▼
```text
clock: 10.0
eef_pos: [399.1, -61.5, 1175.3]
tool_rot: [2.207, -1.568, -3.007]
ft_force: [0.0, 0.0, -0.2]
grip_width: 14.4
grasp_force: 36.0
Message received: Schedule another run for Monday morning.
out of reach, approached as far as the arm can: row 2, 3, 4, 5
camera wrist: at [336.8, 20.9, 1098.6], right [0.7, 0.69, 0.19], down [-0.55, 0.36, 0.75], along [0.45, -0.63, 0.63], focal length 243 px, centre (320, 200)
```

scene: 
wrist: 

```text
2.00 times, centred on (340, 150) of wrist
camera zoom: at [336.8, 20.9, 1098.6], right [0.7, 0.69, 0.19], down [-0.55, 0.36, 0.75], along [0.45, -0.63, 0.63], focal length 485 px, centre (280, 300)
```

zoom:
▲
• Exercise:
Return the whole listing exactly.

• Exercise answer:
```text
clock: 10.0
eef_pos: [399.1, -61.5, 1175.3]
tool_rot: [2.207, -1.568, -3.007]
ft_force: [0.0, 0.0, -0.2]
grip_width: 14.4
grasp_force: 36.0
Message received: Schedule another run for Monday morning.
out of reach, approached as far as the arm can: row 2, 3, 4, 5
camera wrist: at [336.8, 20.9, 1098.6], right [0.7, 0.69, 0.19], down [-0.55, 0.36, 0.75], along [0.45, -0.63, 0.63], focal length 243 px, centre (320, 200)
```

scene: 
wrist: 

```text
2.00 times, centred on (340, 150) of wrist
camera zoom: at [336.8, 20.9, 1098.6], right [0.7, 0.69, 0.19], down [-0.55, 0.36, 0.75], along [0.45, -0.63, 0.63], focal length 485 px, centre (280, 300)
```

zoom:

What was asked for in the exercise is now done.